Entries taken from a collection
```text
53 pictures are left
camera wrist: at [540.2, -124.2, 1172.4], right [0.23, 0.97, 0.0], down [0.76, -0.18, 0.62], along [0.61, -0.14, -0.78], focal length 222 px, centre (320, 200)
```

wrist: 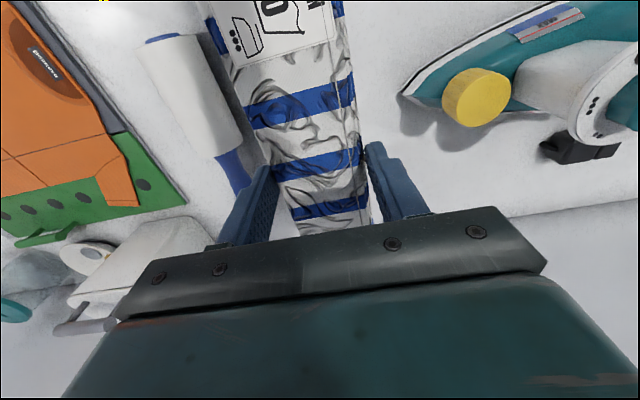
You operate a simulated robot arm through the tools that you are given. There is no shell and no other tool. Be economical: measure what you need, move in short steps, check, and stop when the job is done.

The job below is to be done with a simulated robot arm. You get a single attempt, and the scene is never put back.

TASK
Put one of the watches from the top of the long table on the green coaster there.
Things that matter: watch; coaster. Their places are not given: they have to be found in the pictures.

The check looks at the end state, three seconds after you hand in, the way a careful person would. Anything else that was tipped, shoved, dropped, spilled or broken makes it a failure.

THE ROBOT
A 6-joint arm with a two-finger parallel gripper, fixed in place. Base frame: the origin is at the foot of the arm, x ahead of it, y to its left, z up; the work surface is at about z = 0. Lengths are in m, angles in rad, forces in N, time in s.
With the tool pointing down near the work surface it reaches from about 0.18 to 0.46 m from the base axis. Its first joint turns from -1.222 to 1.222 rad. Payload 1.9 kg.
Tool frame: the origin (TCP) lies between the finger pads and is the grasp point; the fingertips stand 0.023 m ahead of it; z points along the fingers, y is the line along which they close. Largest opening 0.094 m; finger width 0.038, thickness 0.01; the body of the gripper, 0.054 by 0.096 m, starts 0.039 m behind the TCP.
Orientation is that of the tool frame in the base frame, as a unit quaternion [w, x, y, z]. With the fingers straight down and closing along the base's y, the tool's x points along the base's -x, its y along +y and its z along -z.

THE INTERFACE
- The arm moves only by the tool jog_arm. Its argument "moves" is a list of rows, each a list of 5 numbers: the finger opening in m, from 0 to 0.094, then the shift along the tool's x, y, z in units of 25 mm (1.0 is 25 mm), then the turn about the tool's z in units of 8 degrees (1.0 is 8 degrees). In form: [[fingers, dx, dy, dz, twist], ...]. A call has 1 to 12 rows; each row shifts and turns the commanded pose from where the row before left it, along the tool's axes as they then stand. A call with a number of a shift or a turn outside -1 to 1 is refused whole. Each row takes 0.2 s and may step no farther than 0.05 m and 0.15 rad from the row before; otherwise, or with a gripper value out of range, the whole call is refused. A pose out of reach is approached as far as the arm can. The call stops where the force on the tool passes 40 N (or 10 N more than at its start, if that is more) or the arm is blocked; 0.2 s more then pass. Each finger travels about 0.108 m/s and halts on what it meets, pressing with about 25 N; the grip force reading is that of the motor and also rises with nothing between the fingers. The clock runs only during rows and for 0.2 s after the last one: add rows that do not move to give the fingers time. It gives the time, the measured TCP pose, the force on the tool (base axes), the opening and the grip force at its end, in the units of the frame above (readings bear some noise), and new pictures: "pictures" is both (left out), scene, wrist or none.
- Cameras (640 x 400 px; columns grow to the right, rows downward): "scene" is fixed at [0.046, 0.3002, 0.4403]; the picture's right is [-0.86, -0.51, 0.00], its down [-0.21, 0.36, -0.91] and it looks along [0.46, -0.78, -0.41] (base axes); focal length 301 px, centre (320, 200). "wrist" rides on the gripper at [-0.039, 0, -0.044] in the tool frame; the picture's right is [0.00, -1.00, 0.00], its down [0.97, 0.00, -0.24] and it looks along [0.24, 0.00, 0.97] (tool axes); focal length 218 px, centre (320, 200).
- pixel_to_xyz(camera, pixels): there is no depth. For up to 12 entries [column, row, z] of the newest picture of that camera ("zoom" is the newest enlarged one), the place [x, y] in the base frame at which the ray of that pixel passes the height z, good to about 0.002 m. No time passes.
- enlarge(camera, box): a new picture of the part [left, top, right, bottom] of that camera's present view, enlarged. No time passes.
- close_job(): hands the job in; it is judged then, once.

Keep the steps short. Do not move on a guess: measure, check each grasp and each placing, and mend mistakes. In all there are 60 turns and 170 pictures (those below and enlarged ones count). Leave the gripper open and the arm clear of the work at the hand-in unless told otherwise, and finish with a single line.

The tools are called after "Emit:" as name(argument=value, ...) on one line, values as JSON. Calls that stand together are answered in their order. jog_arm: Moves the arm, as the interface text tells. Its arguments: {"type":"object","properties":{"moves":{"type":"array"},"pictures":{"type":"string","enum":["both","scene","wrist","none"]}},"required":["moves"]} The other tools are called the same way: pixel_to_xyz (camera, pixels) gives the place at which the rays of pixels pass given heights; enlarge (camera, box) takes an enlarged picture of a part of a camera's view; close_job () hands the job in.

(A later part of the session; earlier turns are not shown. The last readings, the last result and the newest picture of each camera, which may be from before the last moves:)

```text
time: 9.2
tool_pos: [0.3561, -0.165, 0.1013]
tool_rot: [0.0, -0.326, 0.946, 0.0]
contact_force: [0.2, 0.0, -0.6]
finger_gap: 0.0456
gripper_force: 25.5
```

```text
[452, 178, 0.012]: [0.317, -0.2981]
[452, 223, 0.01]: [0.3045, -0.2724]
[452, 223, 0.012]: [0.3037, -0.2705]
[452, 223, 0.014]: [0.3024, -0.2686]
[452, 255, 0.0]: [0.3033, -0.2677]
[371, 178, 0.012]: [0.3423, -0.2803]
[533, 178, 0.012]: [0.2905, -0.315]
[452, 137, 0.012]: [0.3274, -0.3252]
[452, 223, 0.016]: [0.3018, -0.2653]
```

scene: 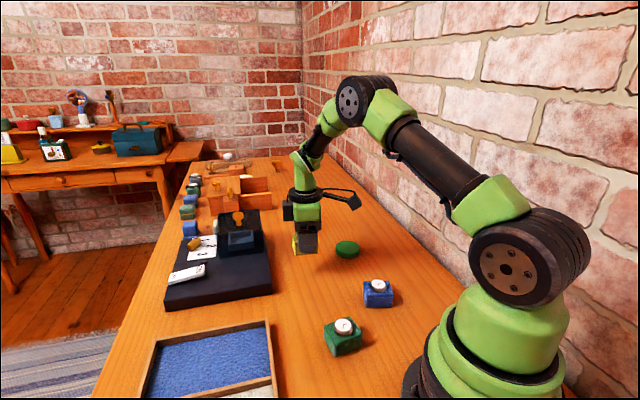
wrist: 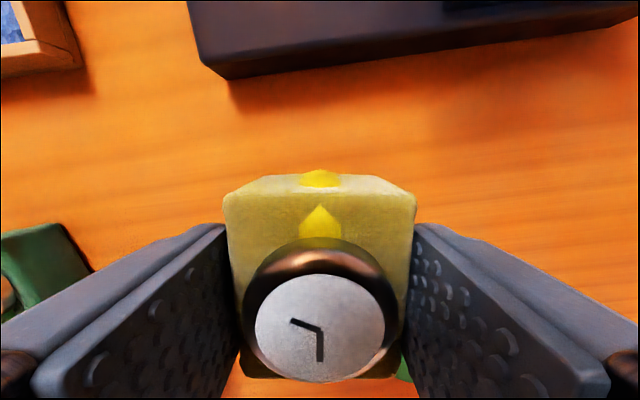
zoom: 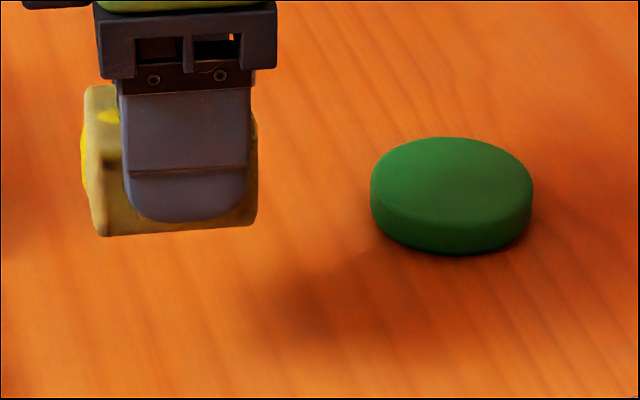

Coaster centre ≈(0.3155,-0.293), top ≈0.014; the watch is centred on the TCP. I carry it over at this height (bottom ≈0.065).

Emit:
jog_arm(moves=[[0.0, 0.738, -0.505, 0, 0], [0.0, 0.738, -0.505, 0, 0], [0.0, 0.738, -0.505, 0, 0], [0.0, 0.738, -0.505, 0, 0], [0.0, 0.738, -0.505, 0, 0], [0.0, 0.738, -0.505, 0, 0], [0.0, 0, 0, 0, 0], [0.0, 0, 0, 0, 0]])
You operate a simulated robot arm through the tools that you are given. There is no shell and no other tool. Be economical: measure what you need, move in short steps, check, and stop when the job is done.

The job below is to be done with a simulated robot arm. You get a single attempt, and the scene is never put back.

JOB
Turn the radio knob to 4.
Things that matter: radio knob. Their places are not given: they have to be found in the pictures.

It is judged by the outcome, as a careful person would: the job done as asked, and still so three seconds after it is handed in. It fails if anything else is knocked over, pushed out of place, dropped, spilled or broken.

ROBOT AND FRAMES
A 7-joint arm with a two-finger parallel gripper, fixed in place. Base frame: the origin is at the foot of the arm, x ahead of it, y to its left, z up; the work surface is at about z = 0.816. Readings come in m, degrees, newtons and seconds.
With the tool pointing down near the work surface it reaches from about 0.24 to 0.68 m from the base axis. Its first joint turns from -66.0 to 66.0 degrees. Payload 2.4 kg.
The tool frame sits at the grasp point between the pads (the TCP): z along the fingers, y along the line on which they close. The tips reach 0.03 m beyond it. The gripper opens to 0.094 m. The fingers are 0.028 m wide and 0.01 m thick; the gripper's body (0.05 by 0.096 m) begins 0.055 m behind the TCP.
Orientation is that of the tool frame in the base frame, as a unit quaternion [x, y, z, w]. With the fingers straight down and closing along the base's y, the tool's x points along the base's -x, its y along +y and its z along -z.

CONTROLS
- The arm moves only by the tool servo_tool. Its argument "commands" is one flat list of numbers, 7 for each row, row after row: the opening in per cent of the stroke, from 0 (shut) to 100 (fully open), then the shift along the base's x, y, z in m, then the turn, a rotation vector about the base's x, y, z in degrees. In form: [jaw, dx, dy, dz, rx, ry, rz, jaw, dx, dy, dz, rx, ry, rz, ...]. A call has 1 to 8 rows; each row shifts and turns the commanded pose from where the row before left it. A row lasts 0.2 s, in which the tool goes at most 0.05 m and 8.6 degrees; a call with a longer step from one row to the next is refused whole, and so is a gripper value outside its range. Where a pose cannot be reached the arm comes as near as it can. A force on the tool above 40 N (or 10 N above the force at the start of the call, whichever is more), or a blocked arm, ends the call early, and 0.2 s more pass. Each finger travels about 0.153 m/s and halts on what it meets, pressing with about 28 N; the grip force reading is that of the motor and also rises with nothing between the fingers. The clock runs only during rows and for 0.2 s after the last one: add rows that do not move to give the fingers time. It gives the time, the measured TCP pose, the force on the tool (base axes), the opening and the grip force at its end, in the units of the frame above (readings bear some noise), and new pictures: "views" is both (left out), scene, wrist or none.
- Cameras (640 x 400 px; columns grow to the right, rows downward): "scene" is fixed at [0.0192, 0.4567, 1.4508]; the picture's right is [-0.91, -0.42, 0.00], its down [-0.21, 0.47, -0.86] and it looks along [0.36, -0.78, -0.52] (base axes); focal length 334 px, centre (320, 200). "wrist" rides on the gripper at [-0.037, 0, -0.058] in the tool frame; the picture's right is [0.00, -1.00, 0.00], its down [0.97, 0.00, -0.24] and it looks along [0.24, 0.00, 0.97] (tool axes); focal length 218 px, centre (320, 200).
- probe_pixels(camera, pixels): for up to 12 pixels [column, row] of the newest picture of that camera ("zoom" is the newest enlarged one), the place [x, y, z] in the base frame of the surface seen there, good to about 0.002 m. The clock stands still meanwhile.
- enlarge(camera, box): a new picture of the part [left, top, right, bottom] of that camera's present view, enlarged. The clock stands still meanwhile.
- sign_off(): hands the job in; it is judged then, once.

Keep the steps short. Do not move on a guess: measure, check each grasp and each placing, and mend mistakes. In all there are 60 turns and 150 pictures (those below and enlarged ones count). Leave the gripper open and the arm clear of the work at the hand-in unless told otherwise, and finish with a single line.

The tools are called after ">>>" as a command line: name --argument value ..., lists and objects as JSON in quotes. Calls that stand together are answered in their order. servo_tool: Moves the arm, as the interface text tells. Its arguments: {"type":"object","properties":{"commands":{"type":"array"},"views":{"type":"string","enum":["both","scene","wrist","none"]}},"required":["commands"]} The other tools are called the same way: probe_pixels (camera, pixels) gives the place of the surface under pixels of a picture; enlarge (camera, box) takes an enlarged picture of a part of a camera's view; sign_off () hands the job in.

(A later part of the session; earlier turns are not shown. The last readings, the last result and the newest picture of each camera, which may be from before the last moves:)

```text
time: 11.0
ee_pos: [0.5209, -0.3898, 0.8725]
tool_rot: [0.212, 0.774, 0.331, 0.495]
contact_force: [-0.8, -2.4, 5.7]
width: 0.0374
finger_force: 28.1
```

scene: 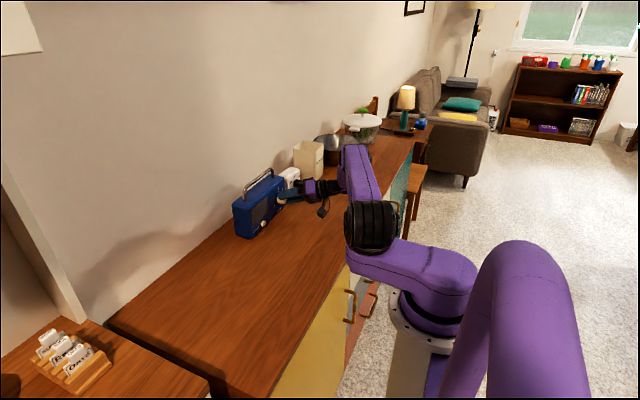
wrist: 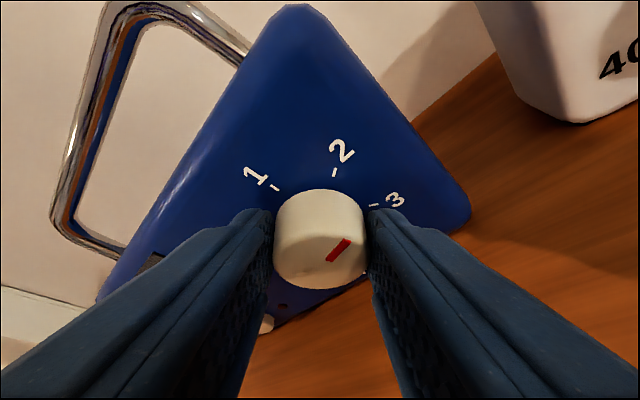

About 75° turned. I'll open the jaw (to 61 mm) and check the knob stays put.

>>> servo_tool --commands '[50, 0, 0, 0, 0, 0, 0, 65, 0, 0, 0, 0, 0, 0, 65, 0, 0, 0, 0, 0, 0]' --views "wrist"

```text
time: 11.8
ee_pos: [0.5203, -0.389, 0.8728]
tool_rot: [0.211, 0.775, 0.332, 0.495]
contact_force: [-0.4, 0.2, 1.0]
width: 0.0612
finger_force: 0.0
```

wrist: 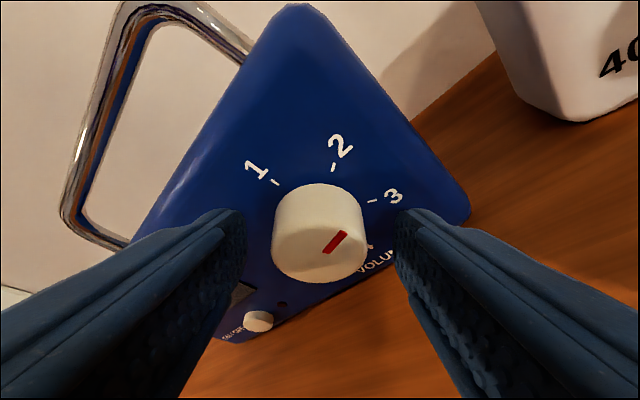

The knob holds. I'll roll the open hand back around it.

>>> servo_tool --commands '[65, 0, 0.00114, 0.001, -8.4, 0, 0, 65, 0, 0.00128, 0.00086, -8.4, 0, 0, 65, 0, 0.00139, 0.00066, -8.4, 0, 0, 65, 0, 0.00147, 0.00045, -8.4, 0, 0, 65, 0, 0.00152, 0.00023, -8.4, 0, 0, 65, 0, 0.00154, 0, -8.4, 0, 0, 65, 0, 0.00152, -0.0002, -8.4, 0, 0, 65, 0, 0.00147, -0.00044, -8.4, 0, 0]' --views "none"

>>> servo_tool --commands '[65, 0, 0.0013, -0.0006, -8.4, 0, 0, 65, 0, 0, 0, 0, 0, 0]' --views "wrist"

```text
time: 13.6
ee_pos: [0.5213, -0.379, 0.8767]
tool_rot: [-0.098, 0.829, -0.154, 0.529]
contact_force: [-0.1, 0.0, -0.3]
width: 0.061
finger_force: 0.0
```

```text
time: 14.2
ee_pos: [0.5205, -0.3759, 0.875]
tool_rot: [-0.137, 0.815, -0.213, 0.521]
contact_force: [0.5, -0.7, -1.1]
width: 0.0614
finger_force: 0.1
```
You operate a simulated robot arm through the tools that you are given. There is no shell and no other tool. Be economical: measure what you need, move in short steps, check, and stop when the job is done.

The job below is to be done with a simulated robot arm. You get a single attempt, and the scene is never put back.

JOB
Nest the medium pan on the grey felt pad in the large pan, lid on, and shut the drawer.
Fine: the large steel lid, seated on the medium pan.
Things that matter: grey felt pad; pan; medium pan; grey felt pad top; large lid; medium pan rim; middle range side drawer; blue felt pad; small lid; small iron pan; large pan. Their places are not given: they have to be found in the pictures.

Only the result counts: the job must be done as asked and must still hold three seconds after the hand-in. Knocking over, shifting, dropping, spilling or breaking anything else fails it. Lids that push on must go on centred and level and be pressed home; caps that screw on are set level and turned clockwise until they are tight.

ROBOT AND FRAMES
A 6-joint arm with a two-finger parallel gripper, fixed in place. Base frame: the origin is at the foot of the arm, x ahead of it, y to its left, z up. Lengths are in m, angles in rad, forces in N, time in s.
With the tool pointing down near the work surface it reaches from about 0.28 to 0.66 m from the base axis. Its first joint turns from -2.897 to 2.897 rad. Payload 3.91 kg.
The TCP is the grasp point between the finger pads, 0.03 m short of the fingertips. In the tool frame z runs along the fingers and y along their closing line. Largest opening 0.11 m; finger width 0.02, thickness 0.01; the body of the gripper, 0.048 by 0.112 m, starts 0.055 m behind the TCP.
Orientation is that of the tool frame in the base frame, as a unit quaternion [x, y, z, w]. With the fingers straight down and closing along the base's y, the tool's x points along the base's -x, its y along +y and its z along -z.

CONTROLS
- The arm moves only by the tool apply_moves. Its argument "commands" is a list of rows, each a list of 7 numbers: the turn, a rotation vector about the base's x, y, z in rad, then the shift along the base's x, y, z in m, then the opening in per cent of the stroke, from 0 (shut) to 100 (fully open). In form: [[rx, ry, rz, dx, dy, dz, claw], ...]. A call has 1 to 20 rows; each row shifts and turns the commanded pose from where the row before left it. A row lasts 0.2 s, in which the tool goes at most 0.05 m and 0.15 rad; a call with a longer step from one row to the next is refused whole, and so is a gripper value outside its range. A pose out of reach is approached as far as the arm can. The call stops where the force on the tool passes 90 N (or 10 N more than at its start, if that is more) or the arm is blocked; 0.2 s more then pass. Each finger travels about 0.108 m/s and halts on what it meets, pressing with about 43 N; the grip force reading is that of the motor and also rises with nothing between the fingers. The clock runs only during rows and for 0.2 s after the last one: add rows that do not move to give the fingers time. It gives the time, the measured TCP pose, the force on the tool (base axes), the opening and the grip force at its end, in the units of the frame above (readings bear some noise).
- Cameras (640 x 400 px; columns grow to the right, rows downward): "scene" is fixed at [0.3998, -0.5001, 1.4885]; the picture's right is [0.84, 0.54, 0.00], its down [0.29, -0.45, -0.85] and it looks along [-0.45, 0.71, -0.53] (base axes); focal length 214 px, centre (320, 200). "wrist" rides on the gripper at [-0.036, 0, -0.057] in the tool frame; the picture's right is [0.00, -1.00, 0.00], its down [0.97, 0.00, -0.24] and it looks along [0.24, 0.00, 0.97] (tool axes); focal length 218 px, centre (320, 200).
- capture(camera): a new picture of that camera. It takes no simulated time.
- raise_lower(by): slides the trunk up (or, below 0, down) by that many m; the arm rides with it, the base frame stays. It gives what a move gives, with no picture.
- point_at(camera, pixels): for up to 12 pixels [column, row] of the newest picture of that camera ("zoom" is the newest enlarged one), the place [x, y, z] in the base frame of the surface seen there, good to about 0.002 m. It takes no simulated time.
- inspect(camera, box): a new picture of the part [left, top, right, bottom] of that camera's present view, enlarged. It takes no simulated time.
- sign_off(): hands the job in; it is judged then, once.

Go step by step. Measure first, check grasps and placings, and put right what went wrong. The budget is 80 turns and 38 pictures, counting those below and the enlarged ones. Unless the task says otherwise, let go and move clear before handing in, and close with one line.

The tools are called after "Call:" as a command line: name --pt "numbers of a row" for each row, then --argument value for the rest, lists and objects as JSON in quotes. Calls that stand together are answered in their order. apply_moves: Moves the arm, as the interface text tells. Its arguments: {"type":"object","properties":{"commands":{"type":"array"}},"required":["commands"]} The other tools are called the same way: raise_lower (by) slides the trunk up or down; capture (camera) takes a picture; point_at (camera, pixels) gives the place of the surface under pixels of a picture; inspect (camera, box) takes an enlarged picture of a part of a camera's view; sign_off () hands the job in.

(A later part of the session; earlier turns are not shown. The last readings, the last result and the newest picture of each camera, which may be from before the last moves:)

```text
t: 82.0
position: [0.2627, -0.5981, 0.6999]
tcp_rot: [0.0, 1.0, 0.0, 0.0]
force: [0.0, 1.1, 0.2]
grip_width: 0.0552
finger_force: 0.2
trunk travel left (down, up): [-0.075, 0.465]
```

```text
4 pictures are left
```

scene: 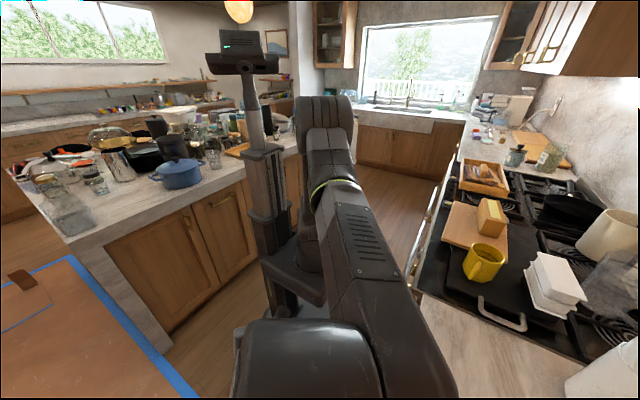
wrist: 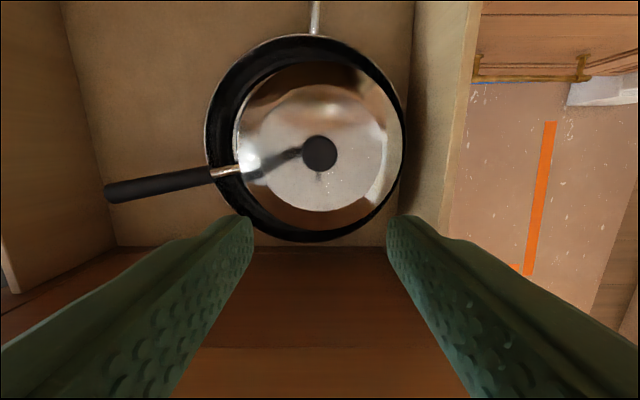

• _What the task requires_
Each line that contains the word "radio" counts toward the total; give only that total.

• _Exercise solution_
2